Lake Trasimeno (Lago Trasimeno), Italy

Lake Trasimeno /Lago Trasimeno, also referred to as Trasimene or Thrasimene in English, is the largest lake on the Italian peninsula south of the Po River with a surface area of 128 km2, slightly less than Lake Como. No major river flows directly into or out of Lake Trasimeno and the water level fluctuates significantly according to rainfall levels and the seasonal demands from the towns, villages and farms near the shore.

Trasimeno is shallow, muddy, rich in fish, including pike, carp, and tench. It is 4 m deep on average. Lake Trasimeno is an endorheic body of water; it is an impounded lake that receives water but has no outlet. Other endorheic bodies of water include the Caspian Sea, Aral Sea, Utah’s Great Salt Lake, and the Dead Sea. Evaporation can lead to a build up of minerals in the water, resulting in a saline conditions, making these lakes sensitive to pressures from pollution. The shallow waters meant that malarial mosquitoes prospered. To combat malaria, some mosquito larvae-eating fish were imported from USA during the 1950s. These fish are widely scattered, and some live in the lakes near Trasimeno. Although billions of larvae are eaten, there are still many mosquitoes and other insects. Trasimeno water quality is still very good, as a misuration of Italia Nostra showed in 2005. The lack of large farms in the area and a small population means a low pollution level. A proposal to drain the lake to solve the problems of malaria and depth changes was rejected. At the end of the 19th century, the level changes were solved by building a channel near San Feliciano. This also lessened the malaria problem.

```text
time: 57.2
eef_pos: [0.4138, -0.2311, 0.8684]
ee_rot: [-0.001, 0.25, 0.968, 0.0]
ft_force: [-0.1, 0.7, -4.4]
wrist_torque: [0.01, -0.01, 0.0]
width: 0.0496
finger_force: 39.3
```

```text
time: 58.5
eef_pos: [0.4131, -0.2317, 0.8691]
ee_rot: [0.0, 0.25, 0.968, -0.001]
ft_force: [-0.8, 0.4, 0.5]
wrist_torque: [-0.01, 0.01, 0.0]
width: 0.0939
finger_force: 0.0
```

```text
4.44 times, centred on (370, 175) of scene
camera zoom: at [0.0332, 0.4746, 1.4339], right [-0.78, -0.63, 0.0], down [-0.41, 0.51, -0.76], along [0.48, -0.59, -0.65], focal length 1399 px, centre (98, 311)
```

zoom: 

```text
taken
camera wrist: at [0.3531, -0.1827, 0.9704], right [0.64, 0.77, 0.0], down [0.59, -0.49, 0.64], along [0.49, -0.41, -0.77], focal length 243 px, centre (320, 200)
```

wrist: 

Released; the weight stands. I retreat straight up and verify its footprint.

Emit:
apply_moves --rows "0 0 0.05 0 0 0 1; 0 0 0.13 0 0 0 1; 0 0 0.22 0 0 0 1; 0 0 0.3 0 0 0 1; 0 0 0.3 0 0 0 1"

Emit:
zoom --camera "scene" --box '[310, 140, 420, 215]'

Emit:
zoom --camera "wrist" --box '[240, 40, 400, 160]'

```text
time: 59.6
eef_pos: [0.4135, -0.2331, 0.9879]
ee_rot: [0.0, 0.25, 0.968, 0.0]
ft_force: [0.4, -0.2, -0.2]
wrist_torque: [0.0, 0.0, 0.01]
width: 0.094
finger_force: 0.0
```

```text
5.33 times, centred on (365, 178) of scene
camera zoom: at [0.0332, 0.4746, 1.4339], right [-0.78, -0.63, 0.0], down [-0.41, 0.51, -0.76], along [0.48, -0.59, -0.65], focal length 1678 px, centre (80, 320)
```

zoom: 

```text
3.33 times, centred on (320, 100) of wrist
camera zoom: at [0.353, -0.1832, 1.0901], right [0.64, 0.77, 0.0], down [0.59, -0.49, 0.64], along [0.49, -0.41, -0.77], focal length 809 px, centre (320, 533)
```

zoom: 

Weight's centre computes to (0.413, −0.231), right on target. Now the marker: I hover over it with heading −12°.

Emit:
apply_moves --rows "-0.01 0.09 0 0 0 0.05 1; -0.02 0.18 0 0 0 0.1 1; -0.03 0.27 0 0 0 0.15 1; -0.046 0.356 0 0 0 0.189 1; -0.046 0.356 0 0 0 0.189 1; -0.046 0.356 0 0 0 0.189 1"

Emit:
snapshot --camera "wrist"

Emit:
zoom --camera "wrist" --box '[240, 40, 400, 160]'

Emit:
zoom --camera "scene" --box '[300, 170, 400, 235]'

The inhabitants of the communes around Trasimeno and the Umbrian people have successfully protected their lake, whose waters are fit for swimming and whose valleys and islands are intact environments. In 1995 a natural park was established over the entire surface and the shores. A 50 km bicycle path was opened in 2003 around the lake that allows tourists to explore it. There are also cross-country paths, especially over the hills on the eastern side.

Half of Trasimeno is surrounded by hills, rich in olives that are an important agricultural resource. On the western shore, near Tuscany, there are vineyards, and fruit and vegetables are grown. The hills are much lower and the climate is warmer. Monte Subasio near Assisi, about 70 km to the east, and Monte Amiata, about 70 km to the west, can be seen. The vegetation includes pines, willows and poplars around the shores, many over 30 m tall. The main towns are Passignano sul Trasimeno, Tuoro, Monte del Lago, Torricella, S.Feliciano, S.Arcangelo, Castiglione del Lago, and Borghetto. Castiglione del Lago has the longest shore, being on the only significant peninsula of the lake. This may have been an island that was joined to the shore by the Romans. Surrounding the lake are old small towns, and isolated castles, like Zocco castle and a tower near Passignano. Monte del Lago was originally built to control the road from Trasimeno to Perugia.